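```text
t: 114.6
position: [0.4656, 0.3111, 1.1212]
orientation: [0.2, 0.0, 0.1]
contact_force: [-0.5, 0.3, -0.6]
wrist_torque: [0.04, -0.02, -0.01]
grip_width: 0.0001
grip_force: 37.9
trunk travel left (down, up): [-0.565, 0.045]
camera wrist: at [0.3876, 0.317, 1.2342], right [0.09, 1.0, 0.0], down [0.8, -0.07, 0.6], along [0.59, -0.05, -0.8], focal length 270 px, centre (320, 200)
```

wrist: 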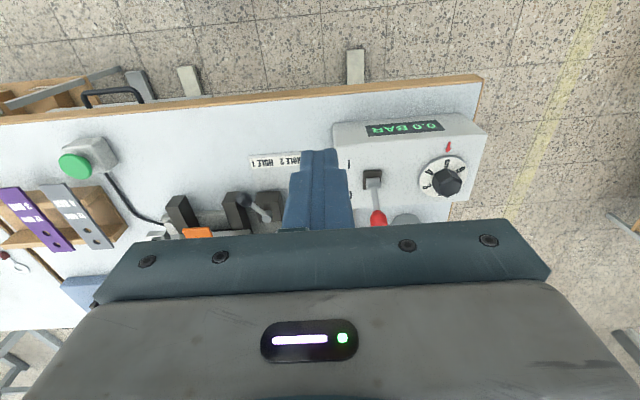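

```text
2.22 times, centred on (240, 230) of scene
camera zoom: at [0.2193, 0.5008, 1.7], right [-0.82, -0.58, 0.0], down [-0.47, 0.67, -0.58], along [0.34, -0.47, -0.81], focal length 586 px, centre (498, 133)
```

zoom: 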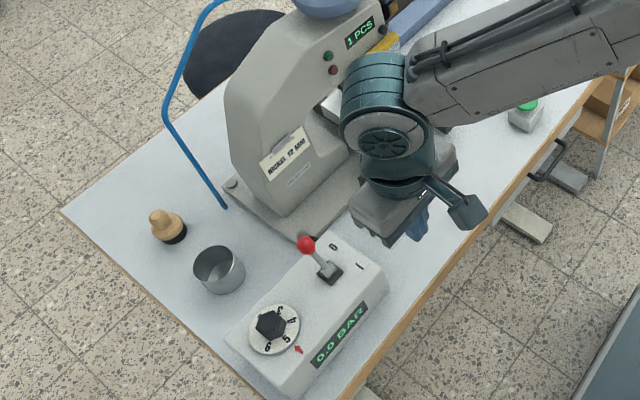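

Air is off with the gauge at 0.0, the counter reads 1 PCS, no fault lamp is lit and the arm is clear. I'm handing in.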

......

- [What is expected]: Extract every line above that contains the word "right".

- [Output of the task]:
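camera wrist: at [0.3876, 0.317, 1.2342], right [0.09, 1.0, 0.0], down [0.8, -0.07, 0.6], along [0.59, -0.05, -0.8], focal length 270 px, centre (320, 200)
camera zoom: at [0.2193, 0.5008, 1.7], right [-0.82, -0.58, 0.0], down [-0.47, 0.67, -0.58], along [0.34, -0.47, -0.81], focal length 586 px, centre (498, 133)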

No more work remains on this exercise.